I try to get a good feel for someone’s career early on in these interviews, as I’ve noticed I get a better idea of how they became the chefs they are today. The pedigree here is impressive, each part of his journey building on the next. From taquerias in Chicago; a stop to a small town in Kentucky that went on to become a little arts mecca. An extended stay in Birmingham that led to time in a Thai Kitchen- where he learned to rethink some of the ingredients he was familiar with from his roots. And even more time under great names in Birmingham, learning how to and how to NOT run a high end kitchen. Gabe even ran a kitchen for a huge barbecue operation. We’re talking down home, potato salad and beans, ribs and pork butts, ice box pie kinda barbecue joint. The type of batch cooking that I can only have nightmares about, but yet they still had a commitment to doing everything from scratch. And that focus on integrity of product is something that kind of ran throughout our night.
So all of that to tell you how we ended up with the Balderas fam in Shreveport! Gabe was all set to move from Birmingham to open up a new seafood restaurant in New Orleans…in the fall of 2005. Katrina happened, and the Balderas crew, with two young kids, decided it wasn’t a good time to make that move in to the unknown. So his company sent him up here to Shreveport- and the rest is just our good fortune!
I have since had a friendship with Gabe over the last few years, but its always been in the context of our own restaurants. So it was really great to get to learn more about the kinda guy he is. I found my interview and cooking time with Gabe to be focused. Every question was met with a thoughtful and even inspired answer about where he has been & where he is going. And even more importantly, where he hopes WE are going.
From humble beginnings, i can’t paint in words the lush tropical setting he laid out. Fresh water streams with rainforest tilapia and river clams. Low hanging guavas, mangoes, bananas and plantains- all out in the wild. And all of this shines in his philosophy of food. Every fruit, veggie, meat, and fish that comes in to his shop is inspected like a hawk. So many in our business sell a tagline that only the finest ingredients make the finest foods. But very few hold dearly true. It was refreshing to hear from him his thoughts on foods role in community and identity. I truly hate to bastardize his eloquent words, but his heart is in educating- his staff, his kids, his customers- and focusing so much on bringing this commitment of quality real foods to everyone. He has spent so much time with Slow Foods spreading the good truth on real grub. Helping schools build farms and teach each of them how to grow their own food. Even the coolest little urban garden right outside his restaurant. Everything about his food is centered on integrity.
Which makes this dish such a heartfelt decision. He prepared for us lentils. Organic green ones to be precise. Packed with onion, bacon, plantains and cooked in an instapot. This was the dish of humble origin. He remembers the comfort tied in to it, made by his mother and grandmother. Smoky and salty and sweet. You could see how it felt like home. This was a base for dishes to come, and he wanted to finish off the dish. Grouper was the choice.
Each medallion cut on the bias in about a 2 oz piece.
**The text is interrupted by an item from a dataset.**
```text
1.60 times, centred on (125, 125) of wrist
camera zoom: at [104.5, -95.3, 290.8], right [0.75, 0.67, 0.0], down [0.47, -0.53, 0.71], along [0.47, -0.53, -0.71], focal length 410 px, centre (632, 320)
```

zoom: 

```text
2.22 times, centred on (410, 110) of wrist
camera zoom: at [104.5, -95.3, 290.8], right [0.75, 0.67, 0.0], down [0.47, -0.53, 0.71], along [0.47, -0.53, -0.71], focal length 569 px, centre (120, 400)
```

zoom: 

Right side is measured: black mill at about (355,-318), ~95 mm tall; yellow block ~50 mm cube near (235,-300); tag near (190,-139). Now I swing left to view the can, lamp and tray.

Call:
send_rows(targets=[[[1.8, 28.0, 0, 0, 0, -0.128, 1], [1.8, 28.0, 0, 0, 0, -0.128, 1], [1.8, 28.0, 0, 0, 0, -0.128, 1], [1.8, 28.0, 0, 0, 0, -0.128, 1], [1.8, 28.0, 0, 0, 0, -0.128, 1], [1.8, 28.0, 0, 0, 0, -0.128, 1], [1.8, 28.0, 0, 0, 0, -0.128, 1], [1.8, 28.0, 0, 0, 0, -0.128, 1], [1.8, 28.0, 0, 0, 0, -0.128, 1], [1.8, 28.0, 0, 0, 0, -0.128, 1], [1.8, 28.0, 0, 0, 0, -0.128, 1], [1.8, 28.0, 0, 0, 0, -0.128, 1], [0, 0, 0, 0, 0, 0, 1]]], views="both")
Flame on high, he worked the fish over and over with hot butter, ladling over each piece quickly until each small filet was perfect- and i mean perfectly- cooked. It was such a rhythm cooking that fish, intuitive from years of repetition. And what dish is complete without garnish rounded up from your own garden- like these sun gold tomato blooms, thyme and red serranos (not to mention the best pickled red onion I’ve ever had.) The dish was homey. Delicate and robust at once. Warming but not over powering. The definition of balance, which is just hard to find these days. Like a true craftsman, he pointed out the flaws. I wouldn’t have known any different, but you have to respect anyone that serves as their own biggest critic.
My dish went in a different direction, based on that same hominess and paralleling a few of his ingredients. I settled on a custard that ultimately I loved to hate and hated to love. Sweetened with maple and turbinado, I just couldn’t get it to where i wanted sweetness wise.
The custard was predominantly egg yolk, coconut milk, maple syrup, turbinado and a touch of bacon grease- as well as minced bacon. The salty smokey was on point and just missed that extra sweetness. I fried the plantains on top and dusted with cinnamon sugar. Now those plantains I could have snacked on for days! Super ripe plantains are definitely the way to go on something like this. Overall, I’d make this again, but I’d probably sweeten the custard with sugar as opposed to natural sweeteners.
It was time well spent learning from a friend. He mentioned on the way out how impacting it is to cook for someone in their own home. And I think- caught up in the day to day of restaurant life- I forget how much heart goes in to cooking for one another. A meal not soon forgotten with years of friendship ahead.